What you are asked to do | Your reply should be one number: the count of lines holding the word "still".

Supplied information |
— START —

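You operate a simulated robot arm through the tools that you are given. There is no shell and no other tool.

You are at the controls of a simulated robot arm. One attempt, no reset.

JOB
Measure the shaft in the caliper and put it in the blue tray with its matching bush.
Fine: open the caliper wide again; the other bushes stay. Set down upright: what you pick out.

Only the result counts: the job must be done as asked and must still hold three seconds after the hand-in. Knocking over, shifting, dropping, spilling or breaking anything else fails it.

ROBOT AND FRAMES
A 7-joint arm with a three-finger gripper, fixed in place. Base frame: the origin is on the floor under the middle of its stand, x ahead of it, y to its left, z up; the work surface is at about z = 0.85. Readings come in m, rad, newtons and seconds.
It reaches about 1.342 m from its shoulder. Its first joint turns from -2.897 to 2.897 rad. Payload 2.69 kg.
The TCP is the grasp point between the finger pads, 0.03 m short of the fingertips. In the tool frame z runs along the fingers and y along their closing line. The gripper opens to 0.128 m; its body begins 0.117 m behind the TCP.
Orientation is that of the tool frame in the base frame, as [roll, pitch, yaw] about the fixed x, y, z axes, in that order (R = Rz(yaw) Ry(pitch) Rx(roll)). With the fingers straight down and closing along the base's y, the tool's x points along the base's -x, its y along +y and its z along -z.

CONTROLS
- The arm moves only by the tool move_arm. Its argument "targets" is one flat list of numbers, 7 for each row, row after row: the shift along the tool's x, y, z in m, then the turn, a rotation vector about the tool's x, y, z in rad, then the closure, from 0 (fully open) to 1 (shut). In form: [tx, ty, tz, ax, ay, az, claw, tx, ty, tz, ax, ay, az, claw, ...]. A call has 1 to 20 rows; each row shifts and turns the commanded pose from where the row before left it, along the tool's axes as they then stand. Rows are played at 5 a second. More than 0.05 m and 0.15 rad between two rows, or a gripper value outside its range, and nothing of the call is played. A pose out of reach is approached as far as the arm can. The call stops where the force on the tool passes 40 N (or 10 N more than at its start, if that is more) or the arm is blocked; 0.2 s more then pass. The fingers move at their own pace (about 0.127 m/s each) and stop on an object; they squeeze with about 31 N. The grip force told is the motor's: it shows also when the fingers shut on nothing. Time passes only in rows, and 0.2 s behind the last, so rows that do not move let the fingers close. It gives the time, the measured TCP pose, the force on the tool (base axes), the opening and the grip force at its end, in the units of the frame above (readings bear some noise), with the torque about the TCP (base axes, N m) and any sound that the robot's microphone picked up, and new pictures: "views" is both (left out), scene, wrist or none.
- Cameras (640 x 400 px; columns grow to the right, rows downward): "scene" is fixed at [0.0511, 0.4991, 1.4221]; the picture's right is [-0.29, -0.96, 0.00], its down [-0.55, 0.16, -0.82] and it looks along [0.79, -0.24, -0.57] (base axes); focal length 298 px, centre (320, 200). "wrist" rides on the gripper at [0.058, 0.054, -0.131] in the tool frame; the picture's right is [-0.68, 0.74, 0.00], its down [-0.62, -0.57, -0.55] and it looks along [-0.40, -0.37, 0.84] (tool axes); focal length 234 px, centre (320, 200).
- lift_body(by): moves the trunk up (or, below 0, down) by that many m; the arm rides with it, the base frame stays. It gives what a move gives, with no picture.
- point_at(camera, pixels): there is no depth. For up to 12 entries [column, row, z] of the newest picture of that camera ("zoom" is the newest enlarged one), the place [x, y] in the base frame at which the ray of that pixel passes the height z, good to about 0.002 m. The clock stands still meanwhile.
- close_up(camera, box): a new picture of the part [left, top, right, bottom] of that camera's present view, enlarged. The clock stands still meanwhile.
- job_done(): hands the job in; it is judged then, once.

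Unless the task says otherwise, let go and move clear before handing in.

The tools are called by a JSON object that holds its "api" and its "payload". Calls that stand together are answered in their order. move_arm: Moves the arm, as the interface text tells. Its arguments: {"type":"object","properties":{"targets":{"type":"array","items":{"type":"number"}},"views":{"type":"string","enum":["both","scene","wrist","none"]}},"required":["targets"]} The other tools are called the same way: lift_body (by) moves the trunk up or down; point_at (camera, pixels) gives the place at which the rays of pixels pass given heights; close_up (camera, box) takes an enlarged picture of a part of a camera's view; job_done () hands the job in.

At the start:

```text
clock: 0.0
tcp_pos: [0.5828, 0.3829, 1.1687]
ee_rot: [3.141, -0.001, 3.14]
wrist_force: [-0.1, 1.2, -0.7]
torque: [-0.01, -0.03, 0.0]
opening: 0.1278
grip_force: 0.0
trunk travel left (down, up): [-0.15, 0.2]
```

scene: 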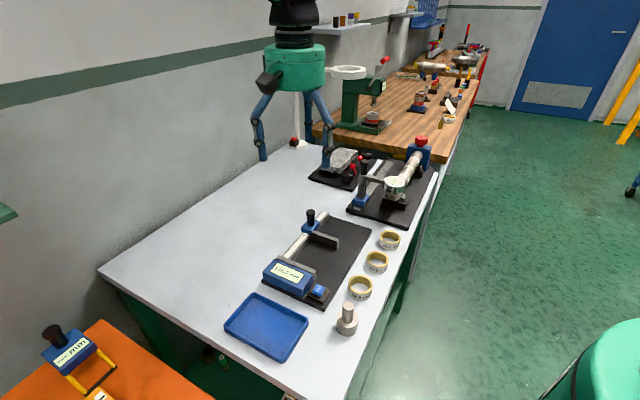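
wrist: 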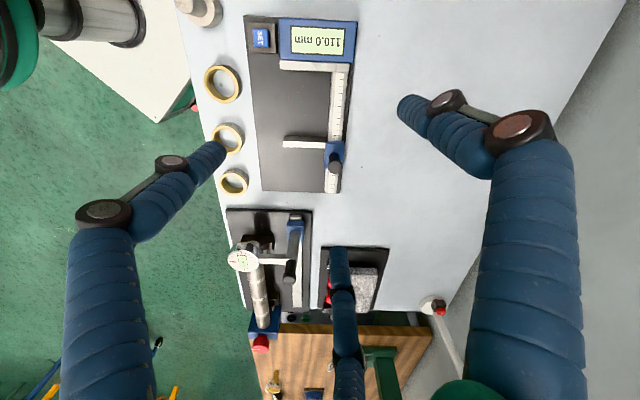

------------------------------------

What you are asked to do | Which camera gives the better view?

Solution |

— END —

Solution | 3